[Start Selected passage]

But before we get on to what is essentially a lengthy blow-by-blow bitch session, let me ask if I’m alone in this: What are your experiences migrating CableCARDs? And let us know if you happen to operate in the FiOS TV Nirvana, where cards don’t require pairing. Now, on with my tale…
As I’m wont to do, I regularly tweet my adventures in tech. And I’m perfectly comfortable calling out companies and technologies that don’t perform. Someone at Cox Communication was listening, as they responded last night:
Hello Mr. Zatz- My name is XXXXXXX XXXX, a VP at Cox Communications, I saw your tweets and want to apologize and get you help asap. We tried to call tonight but did not reach you. Can we come out tomorrow? You name the time. My apologies for the problems, they are unacceptable. Thank you,
My reply this morning…
Hi XXXXXXX,
I’m sorry someone was compelled to get you involved late on a Sunday and I appreciate the outreach. On the other hand, it appears you have a broad organizational support problem which cost me about 5 hours over the last week. It also costs you, as I know phone and in-home service don’t come cheap. Not to mention the harder-to-measure costs related to customer satisfaction and perceptions surrounding competence. Which, I’m sure I don’t have to tell you, are even more relevant in our region where Verizon provides an alternative.
The backstory… I originally called into tech support to pair a currently issued and active multistream CableCARD with a new piece of TiVo hardware. In theory, I’d simply read off the relevant CableCARD and DVR identifiers to the phone rep who re-pairs it in the system. We’re talking something that should be a ten minute call.
But that first ~30 minute call went down something like this. “I’m going to send a hit to reset your boxes.” No, don’t do that.” “Done.” At which point both my SDV tuning adapters went into a ten minute reboot. A sometimes risky proposition as those switched stations don’t always immediately return, often requiring additional reboots (of them and their associated DVRs) and/or waiting a day for things to sort themselves out on their own. And, of course, this didn’t address my pairing request and reason for calling in. I probably didn’t help myself in how I initially presented the issue to the phone rep. Then again, he clearly had very limited familiarity with CableCARDs. And I quickly gave up on him.

[End Selected passage]
[Start Data block]

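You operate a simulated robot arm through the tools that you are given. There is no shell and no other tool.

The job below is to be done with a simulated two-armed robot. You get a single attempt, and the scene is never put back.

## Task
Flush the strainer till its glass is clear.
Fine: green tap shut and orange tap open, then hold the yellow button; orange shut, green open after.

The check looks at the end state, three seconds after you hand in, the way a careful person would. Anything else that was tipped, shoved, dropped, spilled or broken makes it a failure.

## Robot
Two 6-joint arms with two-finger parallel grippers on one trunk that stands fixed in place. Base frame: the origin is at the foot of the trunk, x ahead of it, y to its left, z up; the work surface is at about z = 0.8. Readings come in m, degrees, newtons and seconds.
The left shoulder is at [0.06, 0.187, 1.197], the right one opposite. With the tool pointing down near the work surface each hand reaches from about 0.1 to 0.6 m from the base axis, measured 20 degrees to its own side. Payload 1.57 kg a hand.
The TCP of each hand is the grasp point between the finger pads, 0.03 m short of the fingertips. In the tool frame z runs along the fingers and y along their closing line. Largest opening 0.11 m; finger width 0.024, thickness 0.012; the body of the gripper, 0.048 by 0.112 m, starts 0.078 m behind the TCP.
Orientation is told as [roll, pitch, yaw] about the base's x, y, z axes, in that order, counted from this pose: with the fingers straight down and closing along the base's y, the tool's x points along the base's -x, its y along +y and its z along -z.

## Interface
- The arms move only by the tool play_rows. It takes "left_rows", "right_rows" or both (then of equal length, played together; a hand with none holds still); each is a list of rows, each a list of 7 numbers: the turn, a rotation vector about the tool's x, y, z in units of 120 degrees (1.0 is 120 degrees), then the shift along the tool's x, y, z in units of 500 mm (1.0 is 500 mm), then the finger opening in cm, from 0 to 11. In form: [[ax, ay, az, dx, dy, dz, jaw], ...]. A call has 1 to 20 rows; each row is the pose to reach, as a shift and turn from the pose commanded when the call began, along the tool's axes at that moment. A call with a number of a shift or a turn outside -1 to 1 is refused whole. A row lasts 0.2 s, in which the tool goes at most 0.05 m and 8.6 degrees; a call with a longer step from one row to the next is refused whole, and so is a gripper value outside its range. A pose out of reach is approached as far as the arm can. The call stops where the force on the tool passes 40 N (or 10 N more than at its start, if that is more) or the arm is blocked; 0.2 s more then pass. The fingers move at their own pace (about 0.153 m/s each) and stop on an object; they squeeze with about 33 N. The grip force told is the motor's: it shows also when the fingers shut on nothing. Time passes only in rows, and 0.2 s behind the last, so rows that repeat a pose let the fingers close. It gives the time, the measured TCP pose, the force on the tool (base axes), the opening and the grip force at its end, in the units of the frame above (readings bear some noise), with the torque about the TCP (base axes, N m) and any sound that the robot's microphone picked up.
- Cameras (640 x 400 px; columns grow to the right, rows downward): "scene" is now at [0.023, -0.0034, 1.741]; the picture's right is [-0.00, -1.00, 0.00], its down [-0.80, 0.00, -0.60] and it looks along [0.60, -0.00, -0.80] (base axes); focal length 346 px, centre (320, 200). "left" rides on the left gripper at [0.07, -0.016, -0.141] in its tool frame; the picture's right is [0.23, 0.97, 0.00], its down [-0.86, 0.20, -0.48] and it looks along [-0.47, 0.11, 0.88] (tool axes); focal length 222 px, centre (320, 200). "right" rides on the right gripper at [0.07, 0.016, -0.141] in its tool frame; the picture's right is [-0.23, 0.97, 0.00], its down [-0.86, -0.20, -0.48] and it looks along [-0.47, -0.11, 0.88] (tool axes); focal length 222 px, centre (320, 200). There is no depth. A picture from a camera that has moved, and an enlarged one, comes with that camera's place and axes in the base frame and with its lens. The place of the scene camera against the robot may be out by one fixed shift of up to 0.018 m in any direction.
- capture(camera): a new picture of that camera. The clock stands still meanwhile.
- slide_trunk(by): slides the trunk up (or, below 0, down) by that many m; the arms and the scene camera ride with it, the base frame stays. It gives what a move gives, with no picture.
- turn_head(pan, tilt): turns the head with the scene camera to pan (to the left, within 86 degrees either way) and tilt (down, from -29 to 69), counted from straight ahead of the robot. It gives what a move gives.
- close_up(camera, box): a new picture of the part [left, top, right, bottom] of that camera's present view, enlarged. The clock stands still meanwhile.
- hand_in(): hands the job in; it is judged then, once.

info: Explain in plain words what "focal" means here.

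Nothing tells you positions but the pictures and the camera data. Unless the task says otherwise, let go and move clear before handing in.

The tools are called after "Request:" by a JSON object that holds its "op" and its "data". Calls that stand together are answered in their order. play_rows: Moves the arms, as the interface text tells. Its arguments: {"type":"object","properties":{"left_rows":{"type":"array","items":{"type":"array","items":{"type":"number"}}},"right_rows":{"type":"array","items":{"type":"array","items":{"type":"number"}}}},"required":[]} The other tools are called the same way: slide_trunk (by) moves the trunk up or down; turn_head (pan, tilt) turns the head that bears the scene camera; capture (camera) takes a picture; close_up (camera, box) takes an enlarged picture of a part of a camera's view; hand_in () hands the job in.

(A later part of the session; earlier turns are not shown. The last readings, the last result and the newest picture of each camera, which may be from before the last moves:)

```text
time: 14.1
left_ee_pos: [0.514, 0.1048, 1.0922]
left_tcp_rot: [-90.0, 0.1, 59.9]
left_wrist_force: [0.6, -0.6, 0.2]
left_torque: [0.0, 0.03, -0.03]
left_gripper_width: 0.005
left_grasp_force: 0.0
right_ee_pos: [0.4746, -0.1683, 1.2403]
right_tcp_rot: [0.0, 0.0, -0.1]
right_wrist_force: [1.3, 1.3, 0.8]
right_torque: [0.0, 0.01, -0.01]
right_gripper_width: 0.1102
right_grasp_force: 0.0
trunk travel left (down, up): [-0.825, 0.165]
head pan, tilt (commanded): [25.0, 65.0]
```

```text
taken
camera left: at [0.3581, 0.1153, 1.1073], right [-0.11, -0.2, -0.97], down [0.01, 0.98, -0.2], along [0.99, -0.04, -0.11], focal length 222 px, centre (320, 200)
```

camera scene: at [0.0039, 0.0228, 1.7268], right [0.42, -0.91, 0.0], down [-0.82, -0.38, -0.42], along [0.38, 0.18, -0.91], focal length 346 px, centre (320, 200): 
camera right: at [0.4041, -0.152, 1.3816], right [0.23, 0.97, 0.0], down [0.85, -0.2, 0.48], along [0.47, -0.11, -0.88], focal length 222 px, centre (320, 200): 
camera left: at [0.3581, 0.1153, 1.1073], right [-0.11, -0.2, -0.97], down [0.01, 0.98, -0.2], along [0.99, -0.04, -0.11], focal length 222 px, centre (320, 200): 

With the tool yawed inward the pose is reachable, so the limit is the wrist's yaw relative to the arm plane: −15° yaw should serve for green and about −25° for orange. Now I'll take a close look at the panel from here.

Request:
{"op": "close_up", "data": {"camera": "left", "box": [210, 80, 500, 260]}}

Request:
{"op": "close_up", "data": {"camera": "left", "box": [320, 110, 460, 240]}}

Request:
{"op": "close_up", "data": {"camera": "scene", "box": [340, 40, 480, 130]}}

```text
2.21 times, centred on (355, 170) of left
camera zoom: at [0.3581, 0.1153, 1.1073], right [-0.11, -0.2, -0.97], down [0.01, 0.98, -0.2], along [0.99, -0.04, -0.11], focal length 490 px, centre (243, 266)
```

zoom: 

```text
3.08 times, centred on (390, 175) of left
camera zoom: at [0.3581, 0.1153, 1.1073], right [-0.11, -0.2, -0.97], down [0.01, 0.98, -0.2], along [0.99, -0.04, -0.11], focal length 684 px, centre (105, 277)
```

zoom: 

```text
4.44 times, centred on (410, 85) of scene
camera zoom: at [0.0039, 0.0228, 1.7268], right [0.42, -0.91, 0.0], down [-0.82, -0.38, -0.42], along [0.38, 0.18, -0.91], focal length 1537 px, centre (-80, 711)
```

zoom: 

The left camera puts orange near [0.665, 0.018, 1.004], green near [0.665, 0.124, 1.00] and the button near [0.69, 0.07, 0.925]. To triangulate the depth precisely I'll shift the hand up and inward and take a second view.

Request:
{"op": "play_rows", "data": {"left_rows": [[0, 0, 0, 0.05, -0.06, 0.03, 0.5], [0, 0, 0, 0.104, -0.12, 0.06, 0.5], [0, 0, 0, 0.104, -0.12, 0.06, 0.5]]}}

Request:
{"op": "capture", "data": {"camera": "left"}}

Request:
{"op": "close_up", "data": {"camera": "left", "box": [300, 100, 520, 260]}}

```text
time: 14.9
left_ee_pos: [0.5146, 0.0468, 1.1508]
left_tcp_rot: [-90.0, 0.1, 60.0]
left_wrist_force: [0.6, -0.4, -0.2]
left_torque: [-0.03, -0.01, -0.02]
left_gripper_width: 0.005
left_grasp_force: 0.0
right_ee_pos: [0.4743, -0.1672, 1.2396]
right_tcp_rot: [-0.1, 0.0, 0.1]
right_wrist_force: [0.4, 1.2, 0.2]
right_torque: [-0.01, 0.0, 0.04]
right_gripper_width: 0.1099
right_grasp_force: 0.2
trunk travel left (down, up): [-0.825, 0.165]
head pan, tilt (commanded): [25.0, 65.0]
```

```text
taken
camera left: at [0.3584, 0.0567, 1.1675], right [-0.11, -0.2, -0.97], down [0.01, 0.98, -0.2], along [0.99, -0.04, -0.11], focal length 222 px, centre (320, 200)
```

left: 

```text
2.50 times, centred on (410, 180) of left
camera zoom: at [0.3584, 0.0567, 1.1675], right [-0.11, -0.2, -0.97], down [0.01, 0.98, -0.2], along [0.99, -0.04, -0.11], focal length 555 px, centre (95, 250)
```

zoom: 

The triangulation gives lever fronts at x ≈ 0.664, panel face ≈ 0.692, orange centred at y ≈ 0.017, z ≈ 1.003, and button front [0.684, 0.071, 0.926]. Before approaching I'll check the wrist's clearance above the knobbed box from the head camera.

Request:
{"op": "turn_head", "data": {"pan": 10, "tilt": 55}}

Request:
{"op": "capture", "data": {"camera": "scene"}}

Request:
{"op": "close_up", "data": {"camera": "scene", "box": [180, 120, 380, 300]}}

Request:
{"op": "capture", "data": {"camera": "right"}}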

[End Data block]

• Work to complete:
- A) Your answer is an exact quotation from the selected passage: it starts at "But that first" and ends at "gave up on him.".
- B) Write the next part of the selected passage, the one that starts with "But before we".

• Task results:
- A)
But that first ~30 minute call went down something like this. “I’m going to send a hit to reset your boxes.” No, don’t do that.” “Done.” At which point both my SDV tuning adapters went into a ten minute reboot. A sometimes risky proposition as those switched stations don’t always immediately return, often requiring additional reboots (of them and their associated DVRs) and/or waiting a day for things to sort themselves out on their own. And, of course, this didn’t address my pairing request and reason for calling in. I probably didn’t help myself in how I initially presented the issue to the phone rep. Then again, he clearly had very limited familiarity with CableCARDs. And I quickly gave up on him.

- B)
My second call, of ~45 minutes, went slightly better. She readily admitted her technical deficiencies, but was determined to assist – often putting me on hold to request backup. I thought she was going to get it done, but each time she tried to pair the CableCARD it’d come back with a failure message on her end. What we didn’t know at the time is that prior “troubleshooting” by one of the phone reps had dissociated the CableCARD from an outlet, thus prohibiting service. We ended the call by scheduling a technician between 8AM – 10AM on Saturday.
So, Saturday morning rolls around. I get a call at 8:16, from whom I presume to be the technician, asking if I still had problems and need servicing. “Uh, yeah.” He tells me he’ll be there before 10. At 10, I call in and ask where the technician is. The phone rep says he’s not answering his Nextel, she’ll check with his supervisor. After a few minutes on hold they say he’ll be there at 10:45. I ask how you normally handle blown appointments and the rep says she’ll credit my account $20.
At 10:50, I call in and ask where the tech is. After the rep comes back from placing me on hold, she says it’ll now be 11:30. At which point, I say cancel the Saturday service appointment and put me through to a supervisor. Who didn’t seem overly concerned in having a rogue subordinate or with my inconvenience. But he kindly rescheduled a tech for Sunday 5PM – 7PM, because I wasn’t planning on losing all of Saturday waiting around (for someone who obviously didn’t want to be there).
Given my luck thus far, I was very pleasantly surprised when the technician showed up promptly at 5PM on Sunday. However, I was discouraged to see he didn’t have a computer with him. Additionally, he told me straight up that if he had problems, we’d have to schedule another visit since the warehouse is closed on Sundays. And that’s apparently where every Cox CableCARD is kept. Basically, he had no more tools than I. And did just what I did by calling in for pairing. Fortunately, the folks on the other end of his line know a little bit more about the technology they support. Their first discovery was that the CableCARD in question wasn’t associated with an outlet. Once they got that resolved, a subset of channels appeared. But, despite his call to three different techs, they couldn’t ultimately get the card paired or provisioned correctly. Leading to appointment #4, currently scheduled for next Saturday, 8AM – 10AM. Presumably when another tech will show, perhaps on time and perhaps with the proper equipment.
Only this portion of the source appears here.